[Written exercise]
List, from the lines below, each one with "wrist" in it.

[Source excerpt]
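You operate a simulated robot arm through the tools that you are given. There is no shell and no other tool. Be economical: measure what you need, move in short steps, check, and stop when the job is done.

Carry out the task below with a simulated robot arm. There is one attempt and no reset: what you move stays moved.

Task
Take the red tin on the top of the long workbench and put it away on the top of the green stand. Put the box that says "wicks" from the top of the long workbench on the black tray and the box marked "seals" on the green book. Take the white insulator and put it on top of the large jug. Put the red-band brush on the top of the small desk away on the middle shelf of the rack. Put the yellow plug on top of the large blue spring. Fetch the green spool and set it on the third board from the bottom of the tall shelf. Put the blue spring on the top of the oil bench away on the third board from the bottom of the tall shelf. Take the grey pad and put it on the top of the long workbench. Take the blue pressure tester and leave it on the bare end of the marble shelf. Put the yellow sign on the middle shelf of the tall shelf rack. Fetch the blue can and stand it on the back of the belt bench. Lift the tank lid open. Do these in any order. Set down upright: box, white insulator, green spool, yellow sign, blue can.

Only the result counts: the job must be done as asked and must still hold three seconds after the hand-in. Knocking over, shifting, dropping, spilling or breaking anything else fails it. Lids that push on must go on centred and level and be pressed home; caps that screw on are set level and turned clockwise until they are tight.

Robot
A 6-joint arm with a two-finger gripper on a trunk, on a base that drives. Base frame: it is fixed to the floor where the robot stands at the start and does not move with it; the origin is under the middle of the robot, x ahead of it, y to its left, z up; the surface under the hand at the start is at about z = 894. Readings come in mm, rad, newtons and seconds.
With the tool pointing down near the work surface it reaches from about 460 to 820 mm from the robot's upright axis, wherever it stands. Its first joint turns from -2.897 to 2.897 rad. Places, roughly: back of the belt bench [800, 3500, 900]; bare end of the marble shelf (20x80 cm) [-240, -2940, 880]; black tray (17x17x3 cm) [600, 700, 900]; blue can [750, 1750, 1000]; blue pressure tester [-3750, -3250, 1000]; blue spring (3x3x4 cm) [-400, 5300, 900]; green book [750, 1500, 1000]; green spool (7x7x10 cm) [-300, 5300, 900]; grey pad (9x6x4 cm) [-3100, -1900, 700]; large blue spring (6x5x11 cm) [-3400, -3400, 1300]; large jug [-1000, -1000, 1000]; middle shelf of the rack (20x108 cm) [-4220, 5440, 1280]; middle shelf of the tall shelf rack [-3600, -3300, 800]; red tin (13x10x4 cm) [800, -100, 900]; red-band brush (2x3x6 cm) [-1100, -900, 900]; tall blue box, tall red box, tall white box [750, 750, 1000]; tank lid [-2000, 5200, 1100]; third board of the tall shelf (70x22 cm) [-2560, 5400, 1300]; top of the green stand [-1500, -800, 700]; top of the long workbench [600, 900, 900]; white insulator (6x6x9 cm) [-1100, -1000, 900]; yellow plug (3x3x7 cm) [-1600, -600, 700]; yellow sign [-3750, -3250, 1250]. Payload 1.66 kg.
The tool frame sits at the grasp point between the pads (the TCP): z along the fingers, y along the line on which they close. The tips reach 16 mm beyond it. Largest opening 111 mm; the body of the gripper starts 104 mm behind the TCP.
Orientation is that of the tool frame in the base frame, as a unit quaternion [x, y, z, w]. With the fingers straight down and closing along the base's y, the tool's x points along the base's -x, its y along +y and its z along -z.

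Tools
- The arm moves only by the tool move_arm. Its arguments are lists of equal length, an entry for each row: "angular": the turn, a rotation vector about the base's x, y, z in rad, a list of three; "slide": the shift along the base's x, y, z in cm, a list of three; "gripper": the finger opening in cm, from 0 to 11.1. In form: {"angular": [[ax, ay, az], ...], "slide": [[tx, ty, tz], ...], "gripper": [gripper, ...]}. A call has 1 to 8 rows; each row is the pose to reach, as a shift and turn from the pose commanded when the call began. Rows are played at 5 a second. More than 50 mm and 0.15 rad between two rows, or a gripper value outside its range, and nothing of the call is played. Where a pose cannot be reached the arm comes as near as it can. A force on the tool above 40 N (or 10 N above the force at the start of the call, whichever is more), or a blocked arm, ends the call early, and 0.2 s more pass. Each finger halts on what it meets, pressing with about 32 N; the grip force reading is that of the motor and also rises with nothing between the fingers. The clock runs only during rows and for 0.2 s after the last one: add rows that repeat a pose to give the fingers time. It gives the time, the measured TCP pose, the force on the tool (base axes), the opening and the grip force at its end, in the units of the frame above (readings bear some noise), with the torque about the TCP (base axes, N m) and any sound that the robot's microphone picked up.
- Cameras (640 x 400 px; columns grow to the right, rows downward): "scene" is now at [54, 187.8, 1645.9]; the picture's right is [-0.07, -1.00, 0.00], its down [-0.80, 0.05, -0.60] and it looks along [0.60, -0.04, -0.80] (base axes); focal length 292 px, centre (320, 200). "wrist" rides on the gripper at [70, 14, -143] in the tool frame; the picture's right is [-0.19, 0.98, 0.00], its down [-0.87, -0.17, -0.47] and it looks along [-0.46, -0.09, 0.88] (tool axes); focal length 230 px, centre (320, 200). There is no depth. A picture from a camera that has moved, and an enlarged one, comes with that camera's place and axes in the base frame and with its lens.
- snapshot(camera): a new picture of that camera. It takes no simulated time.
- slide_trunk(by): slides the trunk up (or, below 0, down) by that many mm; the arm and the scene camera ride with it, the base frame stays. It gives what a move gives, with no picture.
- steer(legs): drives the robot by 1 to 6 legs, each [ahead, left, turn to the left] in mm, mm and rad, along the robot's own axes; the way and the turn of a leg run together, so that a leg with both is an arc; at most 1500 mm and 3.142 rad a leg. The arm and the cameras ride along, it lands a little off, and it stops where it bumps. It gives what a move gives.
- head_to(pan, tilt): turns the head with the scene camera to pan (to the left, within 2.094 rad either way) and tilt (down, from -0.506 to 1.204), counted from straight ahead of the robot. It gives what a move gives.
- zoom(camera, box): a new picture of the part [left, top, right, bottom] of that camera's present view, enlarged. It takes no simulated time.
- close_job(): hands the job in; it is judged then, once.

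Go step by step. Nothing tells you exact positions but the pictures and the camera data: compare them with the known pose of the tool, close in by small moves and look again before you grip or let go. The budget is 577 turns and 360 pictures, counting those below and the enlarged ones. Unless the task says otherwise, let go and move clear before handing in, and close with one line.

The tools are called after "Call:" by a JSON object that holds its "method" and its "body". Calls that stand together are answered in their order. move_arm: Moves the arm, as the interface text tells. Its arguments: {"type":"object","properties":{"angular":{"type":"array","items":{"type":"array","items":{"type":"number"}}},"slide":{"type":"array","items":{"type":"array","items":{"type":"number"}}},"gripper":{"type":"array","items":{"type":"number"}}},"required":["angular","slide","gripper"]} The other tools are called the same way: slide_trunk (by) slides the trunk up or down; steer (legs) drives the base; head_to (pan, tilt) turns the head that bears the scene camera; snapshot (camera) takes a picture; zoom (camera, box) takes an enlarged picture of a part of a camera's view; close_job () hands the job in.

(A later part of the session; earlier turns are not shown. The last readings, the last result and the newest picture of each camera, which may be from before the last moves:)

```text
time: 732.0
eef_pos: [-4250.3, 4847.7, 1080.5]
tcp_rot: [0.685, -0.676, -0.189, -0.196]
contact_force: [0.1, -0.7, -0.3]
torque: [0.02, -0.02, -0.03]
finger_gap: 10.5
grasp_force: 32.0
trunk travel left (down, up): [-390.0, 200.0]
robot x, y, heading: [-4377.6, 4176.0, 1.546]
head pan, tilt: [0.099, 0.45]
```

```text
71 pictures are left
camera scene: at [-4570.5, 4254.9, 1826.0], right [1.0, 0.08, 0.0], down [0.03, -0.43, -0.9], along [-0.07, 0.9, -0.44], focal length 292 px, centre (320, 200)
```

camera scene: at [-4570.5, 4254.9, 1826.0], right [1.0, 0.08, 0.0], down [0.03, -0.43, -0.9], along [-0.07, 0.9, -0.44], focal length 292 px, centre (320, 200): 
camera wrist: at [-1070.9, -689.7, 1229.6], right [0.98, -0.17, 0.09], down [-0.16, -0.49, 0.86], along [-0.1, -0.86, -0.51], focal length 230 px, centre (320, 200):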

[Answer to this exercise]
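- Cameras (640 x 400 px; columns grow to the right, rows downward): "scene" is now at [54, 187.8, 1645.9]; the picture's right is [-0.07, -1.00, 0.00], its down [-0.80, 0.05, -0.60] and it looks along [0.60, -0.04, -0.80] (base axes); focal length 292 px, centre (320, 200). "wrist" rides on the gripper at [70, 14, -143] in the tool frame; the picture's right is [-0.19, 0.98, 0.00], its down [-0.87, -0.17, -0.47] and it looks along [-0.46, -0.09, 0.88] (tool axes); focal length 230 px, centre (320, 200). There is no depth. A picture from a camera that has moved, and an enlarged one, comes with that camera's place and axes in the base frame and with its lens.
camera wrist: at [-1070.9, -689.7, 1229.6], right [0.98, -0.17, 0.09], down [-0.16, -0.49, 0.86], along [-0.1, -0.86, -0.51], focal length 230 px, centre (320, 200):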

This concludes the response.